Set problem: Gather all lines with the word "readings" in them.
━━━ Dataset excerpt
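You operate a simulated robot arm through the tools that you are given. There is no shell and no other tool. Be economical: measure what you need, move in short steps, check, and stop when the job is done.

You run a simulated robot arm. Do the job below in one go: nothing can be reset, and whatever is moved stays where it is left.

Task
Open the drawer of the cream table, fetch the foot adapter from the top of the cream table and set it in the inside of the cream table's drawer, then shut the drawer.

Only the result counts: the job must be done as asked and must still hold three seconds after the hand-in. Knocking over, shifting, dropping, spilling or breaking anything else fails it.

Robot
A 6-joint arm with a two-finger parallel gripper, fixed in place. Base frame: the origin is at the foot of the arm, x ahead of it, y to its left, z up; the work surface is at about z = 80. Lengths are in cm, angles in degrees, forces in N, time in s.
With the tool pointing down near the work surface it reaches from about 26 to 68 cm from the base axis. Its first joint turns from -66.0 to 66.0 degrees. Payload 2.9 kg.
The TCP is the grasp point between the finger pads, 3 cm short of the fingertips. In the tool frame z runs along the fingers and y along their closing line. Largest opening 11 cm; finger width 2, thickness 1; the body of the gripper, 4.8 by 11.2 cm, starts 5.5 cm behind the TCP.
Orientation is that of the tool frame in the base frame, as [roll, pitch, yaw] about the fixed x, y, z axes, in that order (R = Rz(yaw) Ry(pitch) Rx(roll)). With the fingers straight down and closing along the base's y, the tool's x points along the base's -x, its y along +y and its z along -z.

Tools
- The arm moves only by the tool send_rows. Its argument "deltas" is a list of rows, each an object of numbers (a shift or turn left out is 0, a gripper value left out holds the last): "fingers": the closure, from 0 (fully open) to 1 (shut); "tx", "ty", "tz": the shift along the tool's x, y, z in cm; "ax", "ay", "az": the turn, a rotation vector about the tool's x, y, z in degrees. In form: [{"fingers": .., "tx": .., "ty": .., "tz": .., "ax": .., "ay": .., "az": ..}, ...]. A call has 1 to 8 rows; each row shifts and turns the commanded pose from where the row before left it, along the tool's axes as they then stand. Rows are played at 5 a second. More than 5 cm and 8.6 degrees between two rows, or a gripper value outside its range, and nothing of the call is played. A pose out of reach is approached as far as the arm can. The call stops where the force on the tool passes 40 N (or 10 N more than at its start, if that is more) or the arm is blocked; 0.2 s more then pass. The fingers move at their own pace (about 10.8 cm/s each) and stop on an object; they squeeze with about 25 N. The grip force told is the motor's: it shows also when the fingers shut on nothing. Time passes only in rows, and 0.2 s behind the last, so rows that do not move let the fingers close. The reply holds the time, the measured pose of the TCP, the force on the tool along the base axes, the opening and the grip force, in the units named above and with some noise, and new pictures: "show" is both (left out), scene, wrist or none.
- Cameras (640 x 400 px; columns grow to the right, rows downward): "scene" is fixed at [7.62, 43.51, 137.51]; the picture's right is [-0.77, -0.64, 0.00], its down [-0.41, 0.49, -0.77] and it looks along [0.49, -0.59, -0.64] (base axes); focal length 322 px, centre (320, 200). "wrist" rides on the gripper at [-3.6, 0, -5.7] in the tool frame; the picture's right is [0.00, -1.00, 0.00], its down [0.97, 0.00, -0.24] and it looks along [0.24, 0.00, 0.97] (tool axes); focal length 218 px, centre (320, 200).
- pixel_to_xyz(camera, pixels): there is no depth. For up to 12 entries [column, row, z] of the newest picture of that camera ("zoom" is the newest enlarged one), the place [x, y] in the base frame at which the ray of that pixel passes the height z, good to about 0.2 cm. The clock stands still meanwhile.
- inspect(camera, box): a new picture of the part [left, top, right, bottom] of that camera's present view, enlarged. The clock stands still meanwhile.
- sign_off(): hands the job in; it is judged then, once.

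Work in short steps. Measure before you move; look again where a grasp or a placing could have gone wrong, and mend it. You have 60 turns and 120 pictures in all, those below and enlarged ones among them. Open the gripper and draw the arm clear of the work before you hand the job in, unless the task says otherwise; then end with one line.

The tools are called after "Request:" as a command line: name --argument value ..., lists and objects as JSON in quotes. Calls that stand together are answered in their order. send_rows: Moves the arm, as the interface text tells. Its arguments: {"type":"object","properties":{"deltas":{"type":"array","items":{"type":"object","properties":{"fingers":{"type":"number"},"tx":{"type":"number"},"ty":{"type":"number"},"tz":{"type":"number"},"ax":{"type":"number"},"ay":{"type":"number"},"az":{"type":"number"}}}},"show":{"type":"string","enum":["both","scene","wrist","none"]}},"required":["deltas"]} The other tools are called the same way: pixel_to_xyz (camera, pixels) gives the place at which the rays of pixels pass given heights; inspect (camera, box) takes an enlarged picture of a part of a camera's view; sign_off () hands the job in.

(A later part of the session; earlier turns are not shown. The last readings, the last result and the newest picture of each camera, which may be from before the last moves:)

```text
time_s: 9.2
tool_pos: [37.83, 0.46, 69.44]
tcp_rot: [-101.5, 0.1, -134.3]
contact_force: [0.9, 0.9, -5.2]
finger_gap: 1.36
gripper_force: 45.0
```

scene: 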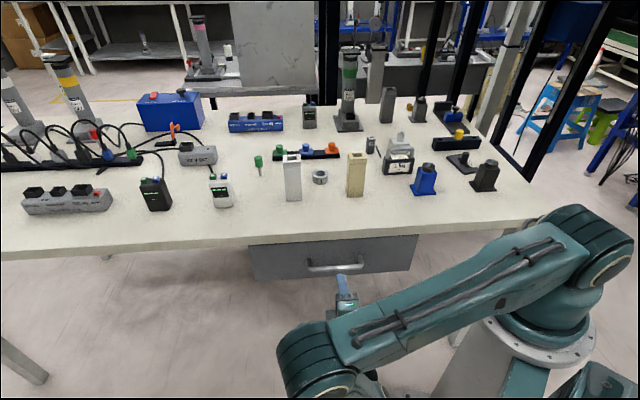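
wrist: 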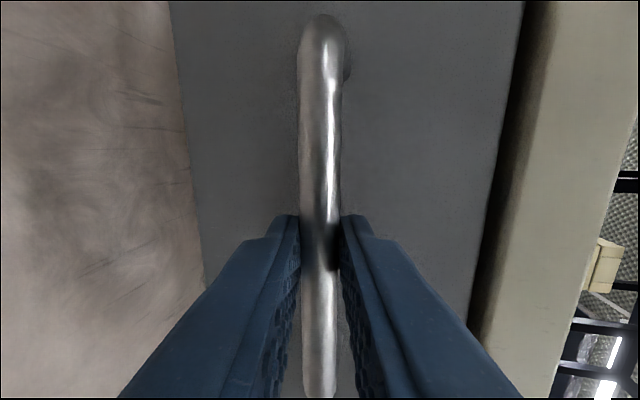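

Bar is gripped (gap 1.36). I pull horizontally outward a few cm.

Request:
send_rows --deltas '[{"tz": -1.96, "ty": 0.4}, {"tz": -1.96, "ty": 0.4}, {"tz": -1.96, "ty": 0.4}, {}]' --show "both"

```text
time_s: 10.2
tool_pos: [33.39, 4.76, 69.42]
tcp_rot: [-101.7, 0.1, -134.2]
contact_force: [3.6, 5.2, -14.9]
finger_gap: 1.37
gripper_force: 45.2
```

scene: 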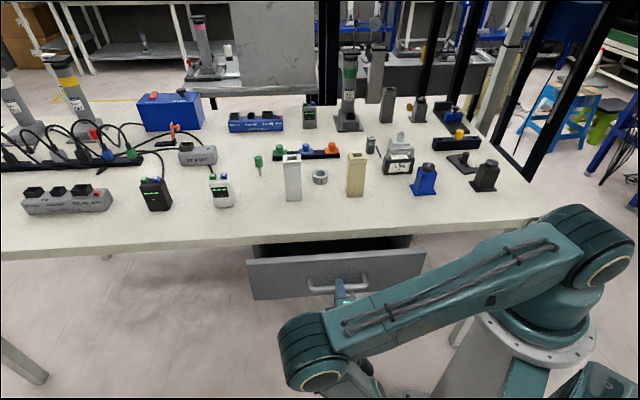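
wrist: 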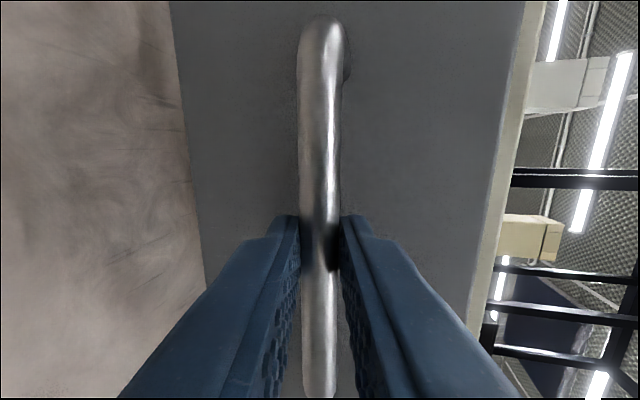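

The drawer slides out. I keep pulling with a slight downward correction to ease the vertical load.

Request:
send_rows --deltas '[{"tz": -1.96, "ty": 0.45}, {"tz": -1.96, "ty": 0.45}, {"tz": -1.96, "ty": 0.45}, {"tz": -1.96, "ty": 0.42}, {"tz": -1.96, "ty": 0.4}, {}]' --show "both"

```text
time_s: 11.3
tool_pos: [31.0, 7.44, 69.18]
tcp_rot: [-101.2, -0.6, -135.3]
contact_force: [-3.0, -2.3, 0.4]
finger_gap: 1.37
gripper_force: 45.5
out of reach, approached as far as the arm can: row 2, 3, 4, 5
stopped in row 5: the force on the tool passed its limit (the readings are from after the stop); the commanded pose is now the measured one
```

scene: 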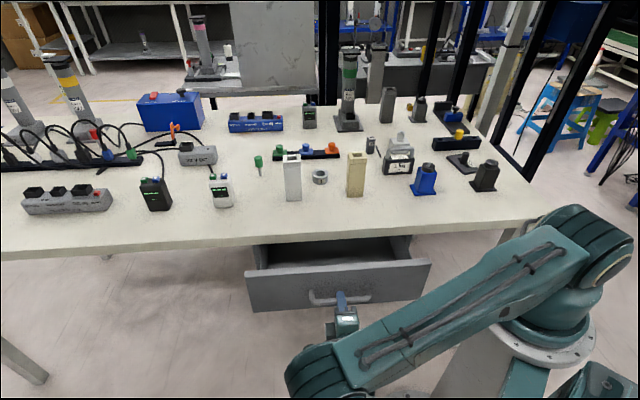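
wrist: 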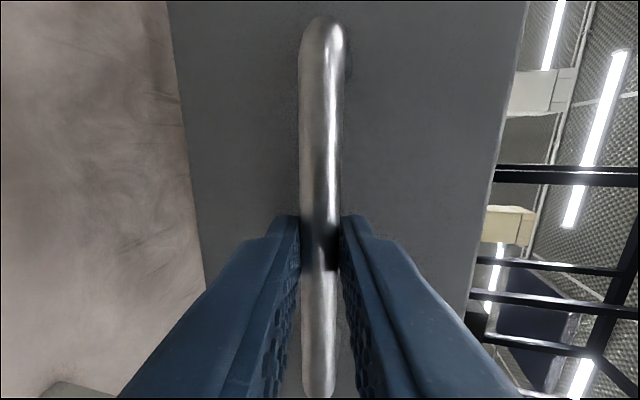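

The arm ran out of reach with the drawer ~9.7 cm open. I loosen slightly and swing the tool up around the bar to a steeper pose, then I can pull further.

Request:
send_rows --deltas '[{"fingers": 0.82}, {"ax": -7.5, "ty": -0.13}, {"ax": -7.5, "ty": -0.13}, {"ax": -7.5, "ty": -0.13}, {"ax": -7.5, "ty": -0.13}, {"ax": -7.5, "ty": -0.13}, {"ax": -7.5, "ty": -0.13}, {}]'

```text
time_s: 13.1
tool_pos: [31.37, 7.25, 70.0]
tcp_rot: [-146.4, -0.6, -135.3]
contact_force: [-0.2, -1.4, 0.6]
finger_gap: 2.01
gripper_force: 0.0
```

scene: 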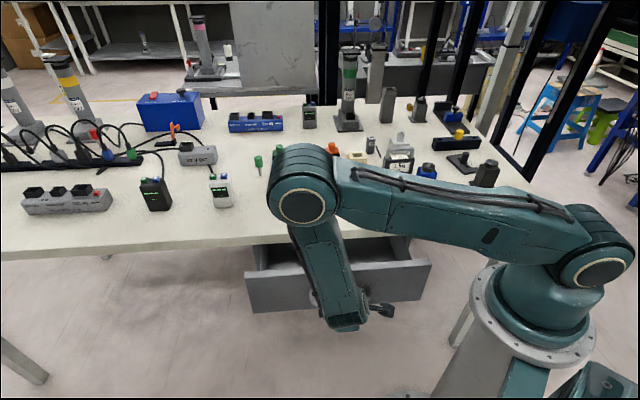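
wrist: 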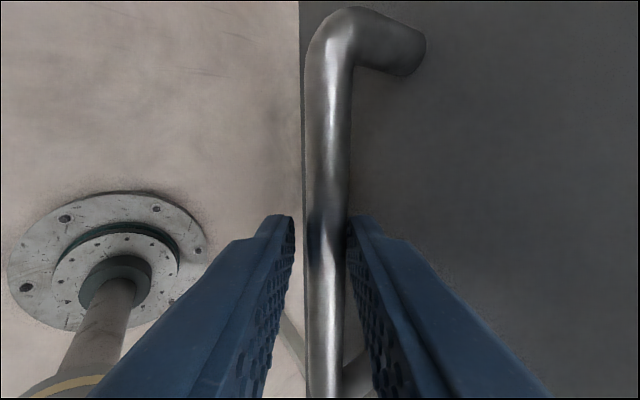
━━━━━━
Exercise answer:
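(A later part of the session; earlier turns are not shown. The last readings, the last result and the newest picture of each camera, which may be from before the last moves:)
stopped in row 5: the force on the tool passed its limit (the readings are from after the stop); the commanded pose is now the measured one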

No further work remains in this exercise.